Commission pitches sculpture symposium repeat

Three sculptures still stand in Lake Country parks as a legacy to an Okanagan Valley-wide sculpture symposium held in 2002.

Kevin Parnell

Black Press

Three sculptures still stand in Lake Country parks as a legacy to an Okanagan Valley-wide sculpture symposium held in 2002.

Now the Lake Country public arts commission is hoping that the district can again benefit from world class sculpting as it looks to host a sculpture symposium in 2017. It would coincide with Canada’s 150th birthday, would honour First Nations in the area and enrich the future trail loop around Wood Lake on the Okanagan Rail Trail and Pelmewash Parkway.

The arts commission is going to apply for a $100,000 grant under the federal government’s Canada 150 program in an attempt to host the symposium next July.

If the grant application is successful, the symposium would likely be held in Woodsdale Park, where the Okanagan Rail Trail passes by.

The symposium will have a First Nations theme.

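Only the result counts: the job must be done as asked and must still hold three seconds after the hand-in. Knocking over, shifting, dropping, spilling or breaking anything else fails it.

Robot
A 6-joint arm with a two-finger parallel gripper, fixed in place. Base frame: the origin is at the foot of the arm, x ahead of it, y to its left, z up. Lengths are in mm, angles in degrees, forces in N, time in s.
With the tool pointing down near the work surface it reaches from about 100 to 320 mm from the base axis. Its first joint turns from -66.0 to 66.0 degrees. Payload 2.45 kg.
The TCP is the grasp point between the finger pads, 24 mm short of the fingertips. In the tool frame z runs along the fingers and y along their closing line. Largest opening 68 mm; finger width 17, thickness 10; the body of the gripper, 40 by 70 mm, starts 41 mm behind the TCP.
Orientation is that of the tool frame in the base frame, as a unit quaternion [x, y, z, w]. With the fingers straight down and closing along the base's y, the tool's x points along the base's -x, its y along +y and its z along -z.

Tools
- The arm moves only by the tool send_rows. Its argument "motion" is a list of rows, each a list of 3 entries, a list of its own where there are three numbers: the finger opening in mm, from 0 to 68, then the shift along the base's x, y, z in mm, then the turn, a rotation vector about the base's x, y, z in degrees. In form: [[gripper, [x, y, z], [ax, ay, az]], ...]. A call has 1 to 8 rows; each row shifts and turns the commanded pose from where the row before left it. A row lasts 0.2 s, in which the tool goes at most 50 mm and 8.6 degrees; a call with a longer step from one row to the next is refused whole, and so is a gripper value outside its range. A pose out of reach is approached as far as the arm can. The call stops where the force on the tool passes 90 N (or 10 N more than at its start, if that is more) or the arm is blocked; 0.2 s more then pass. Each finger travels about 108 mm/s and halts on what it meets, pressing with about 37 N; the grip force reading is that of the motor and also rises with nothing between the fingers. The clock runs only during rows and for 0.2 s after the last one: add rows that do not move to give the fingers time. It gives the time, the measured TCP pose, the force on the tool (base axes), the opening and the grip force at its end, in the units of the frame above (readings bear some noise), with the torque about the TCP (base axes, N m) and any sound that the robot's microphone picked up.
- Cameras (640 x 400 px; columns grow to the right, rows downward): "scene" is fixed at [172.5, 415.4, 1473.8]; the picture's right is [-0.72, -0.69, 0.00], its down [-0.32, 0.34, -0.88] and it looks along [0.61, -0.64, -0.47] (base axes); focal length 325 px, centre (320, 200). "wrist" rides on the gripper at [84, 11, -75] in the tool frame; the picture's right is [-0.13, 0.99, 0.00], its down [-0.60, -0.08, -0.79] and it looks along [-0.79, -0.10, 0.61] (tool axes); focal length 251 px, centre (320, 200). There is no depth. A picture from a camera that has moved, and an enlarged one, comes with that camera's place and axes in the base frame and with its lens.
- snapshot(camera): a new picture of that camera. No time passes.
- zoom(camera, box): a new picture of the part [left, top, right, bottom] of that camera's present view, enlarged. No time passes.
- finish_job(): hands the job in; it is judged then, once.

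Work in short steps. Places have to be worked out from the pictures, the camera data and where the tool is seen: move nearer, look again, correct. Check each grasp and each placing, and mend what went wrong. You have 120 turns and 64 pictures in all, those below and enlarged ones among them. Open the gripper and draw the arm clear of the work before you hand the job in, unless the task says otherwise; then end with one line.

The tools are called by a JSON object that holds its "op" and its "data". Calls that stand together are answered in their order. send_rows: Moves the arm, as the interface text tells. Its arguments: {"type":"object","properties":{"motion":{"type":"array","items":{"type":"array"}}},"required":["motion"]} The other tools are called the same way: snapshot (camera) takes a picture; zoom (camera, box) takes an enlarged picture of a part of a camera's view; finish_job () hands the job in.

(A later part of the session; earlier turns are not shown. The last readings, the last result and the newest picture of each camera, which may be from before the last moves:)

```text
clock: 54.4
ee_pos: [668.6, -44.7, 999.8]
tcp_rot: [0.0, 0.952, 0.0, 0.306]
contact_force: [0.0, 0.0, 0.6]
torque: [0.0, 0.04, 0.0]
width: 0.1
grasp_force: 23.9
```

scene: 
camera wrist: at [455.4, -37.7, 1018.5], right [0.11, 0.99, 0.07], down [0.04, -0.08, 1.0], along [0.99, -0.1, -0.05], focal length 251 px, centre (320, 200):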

“I think there is a lot that Lake Country should and can do in order to become more informed about our First Nations’ people,” said public arts commission chairperson Sharon McCoubrey. “I feel this event will be one way in which we can honour our First Nations and profile them. The intent would be to have half of the commissioned artists to be First Nations’ artists.”

McCoubrey said the arts commission has been thinking about hosting a sculpture symposium in Lake Country for some time. Originally they had hoped to host it on Pelmewash Parkway but the old Highway 97 won’t be ready for Lake Country to use next year. But with the development of the Okanagan Rail Trail and Pelmewash eventually combining to make a loop around Wood Lake, the Woodsdale Park location would also be ideal for the sculptors and onlookers.

“As the trail around the lake gets developed over the next decade, it’s going to be such an amazing asset for Lake Country,” said McCoubrey. “We would like to be able to add enhancements and points of interest so that it could be a very enriched walk around the lake. So we see this (sculpture) event as the beginning or part of the trail development.”

In 2002, a valley-wide sculpture symposium was held all the way from Osoyoos to Kamloops.

It was a large event that went on for four months. In Lake Country three sculptors produced works: Chinese sculpture Shangxi Zhu created Entrance to the Valley while Toru Fujibayashi’s moulded Circle of Life. Both marble creations are in Swalwell Park while a third, called Dancing Goose, stands in Beasley Park.

McCoubrey said the 2002 symposium had its problems but Lake Country’s part of the event went well. She stressed that the 2017 planned event would be a much smaller and simpler symposium specific only to Lake Country. The arts commission will be sending off the grant application soon with the hope of getting started on the event by the end of the year.